Bad singing in Florence Foster Jenkins, Stephen Frears' 2016 film, was interesting, psychological and poignant; in “Noisy,” with dancers raising their differing voices in unaccompanied song, it failed to carry such weight. In the opening moments when the dancers began to yowl like cats, the audience gave up some titters, a few laughs, but one was never sure how far the irony went. There were moments of humour, too few, and too pale; but a lone voice singing “I love my job” didn't fail to resound.
It was a pity that the work stayed so light because the theme of working and singing is a deep one, embedded in the history of music and society, and is relevant to today. By missing this the work at times seemed naive, and a little off-putting. The dancers too, with calf muscles showing through trousers and tights, costumes credited to Claudia Fancello, were wasted, confined to minimal, staccato gestures.

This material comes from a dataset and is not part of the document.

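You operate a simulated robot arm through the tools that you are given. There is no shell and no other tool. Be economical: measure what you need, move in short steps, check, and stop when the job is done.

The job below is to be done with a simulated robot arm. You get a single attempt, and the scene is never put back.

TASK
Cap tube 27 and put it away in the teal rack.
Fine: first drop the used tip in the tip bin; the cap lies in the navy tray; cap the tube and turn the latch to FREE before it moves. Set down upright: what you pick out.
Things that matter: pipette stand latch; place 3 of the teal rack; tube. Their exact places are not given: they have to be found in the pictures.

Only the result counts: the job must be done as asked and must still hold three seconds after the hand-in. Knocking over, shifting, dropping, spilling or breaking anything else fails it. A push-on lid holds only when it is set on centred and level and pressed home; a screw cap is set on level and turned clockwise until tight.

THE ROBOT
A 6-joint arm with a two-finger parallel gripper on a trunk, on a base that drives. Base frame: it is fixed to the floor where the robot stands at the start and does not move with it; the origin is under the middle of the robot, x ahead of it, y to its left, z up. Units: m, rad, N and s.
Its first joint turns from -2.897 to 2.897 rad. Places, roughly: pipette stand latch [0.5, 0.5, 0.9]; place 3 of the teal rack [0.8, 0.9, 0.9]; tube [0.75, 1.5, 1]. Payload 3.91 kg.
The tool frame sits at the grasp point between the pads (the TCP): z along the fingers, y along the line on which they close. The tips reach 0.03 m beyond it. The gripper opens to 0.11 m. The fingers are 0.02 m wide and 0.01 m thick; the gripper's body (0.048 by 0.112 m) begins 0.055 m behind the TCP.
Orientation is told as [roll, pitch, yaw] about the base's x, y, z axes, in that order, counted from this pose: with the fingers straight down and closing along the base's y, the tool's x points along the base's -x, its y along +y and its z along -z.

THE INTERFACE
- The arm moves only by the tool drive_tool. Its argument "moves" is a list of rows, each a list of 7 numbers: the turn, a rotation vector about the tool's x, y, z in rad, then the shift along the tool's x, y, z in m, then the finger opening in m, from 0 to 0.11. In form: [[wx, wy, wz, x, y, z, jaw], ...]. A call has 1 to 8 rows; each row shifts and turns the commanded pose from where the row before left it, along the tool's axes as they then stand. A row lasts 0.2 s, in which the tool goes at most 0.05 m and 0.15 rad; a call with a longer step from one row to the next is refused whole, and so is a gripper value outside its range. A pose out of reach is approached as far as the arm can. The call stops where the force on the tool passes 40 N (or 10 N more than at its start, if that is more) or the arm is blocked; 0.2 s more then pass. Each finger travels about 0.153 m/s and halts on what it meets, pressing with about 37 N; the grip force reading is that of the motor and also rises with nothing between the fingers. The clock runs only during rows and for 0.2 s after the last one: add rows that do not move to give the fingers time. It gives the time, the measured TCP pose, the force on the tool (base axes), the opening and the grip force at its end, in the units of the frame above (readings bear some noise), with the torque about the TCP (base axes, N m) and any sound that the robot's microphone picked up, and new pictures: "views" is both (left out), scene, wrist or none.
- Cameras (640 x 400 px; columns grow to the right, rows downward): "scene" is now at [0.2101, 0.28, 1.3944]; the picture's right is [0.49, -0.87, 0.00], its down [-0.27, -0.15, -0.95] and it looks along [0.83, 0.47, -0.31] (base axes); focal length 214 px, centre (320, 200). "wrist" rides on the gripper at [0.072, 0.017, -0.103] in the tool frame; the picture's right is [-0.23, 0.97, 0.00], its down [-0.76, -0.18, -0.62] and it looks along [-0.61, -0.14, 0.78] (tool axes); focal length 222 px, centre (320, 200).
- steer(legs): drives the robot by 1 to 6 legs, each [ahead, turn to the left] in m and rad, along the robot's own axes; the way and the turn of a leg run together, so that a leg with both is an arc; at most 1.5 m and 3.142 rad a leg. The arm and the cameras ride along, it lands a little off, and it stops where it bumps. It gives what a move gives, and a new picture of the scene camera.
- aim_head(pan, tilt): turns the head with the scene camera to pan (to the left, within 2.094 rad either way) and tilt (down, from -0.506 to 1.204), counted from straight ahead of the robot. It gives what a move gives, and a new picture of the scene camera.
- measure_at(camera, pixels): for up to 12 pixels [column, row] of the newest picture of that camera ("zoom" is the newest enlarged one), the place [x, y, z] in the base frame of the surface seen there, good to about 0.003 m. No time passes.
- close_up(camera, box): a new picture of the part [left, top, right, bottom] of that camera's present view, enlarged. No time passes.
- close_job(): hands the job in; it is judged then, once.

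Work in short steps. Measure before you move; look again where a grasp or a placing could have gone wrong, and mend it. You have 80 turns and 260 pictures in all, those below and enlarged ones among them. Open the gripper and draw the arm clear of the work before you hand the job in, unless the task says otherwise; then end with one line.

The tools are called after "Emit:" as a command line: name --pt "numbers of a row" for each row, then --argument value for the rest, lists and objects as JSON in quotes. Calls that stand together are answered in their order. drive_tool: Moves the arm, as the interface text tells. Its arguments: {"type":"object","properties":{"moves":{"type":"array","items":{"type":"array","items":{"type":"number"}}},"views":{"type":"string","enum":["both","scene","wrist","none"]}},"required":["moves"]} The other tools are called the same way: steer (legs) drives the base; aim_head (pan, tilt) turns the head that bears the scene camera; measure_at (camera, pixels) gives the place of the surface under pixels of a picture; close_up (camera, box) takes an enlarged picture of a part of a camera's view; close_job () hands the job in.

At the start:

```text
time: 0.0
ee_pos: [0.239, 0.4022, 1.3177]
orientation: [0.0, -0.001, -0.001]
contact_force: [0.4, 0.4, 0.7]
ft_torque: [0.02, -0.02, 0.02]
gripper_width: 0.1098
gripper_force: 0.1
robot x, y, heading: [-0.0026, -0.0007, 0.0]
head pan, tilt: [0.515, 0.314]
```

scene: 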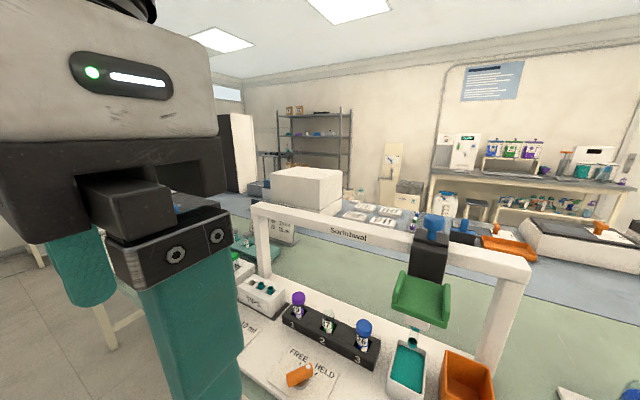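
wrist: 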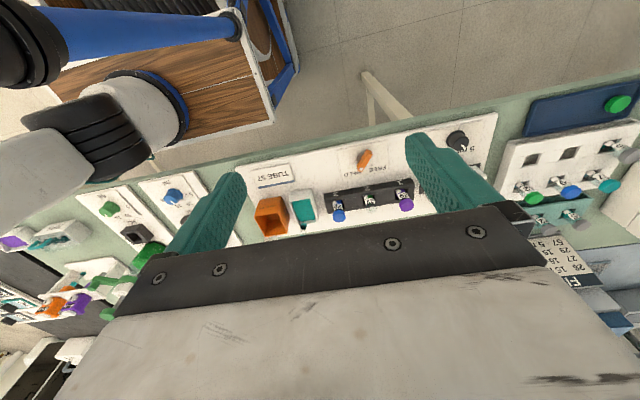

They often resembled a group of people playing the statue game, gingerly shifting position, or self-conscious movers at a silent disco.
A few times the work crescendoed, and with a hearty, “Big Nuthin',” it seemed to approach protest but ultimately came to—nothing. By the time the cast were calling out, “I'm a time traveller” I was looking around for a Tardis as a potential out. It is possible that Henderson, an associate dance artist of the National Arts Centre in Ottawa, and known for her activist dance work, had us just where she wanted, but to me, it read more like a failed experiment.
The piece did not explore enough, and with scant variation, save Simon Rossiter's ever-admirable lighting design, it was a long 75 minutes. In the programme, Henderson notes that song and dance “might allow time to pass differently;” truly. Time hung heavy for many in the largely sympathetic audience. On the way out, I passed two smokers, inhaling madly—I have my suspicions that they were not smokers at all, and that Henderson's experiment had lead them to reevaluate the preciousness of time.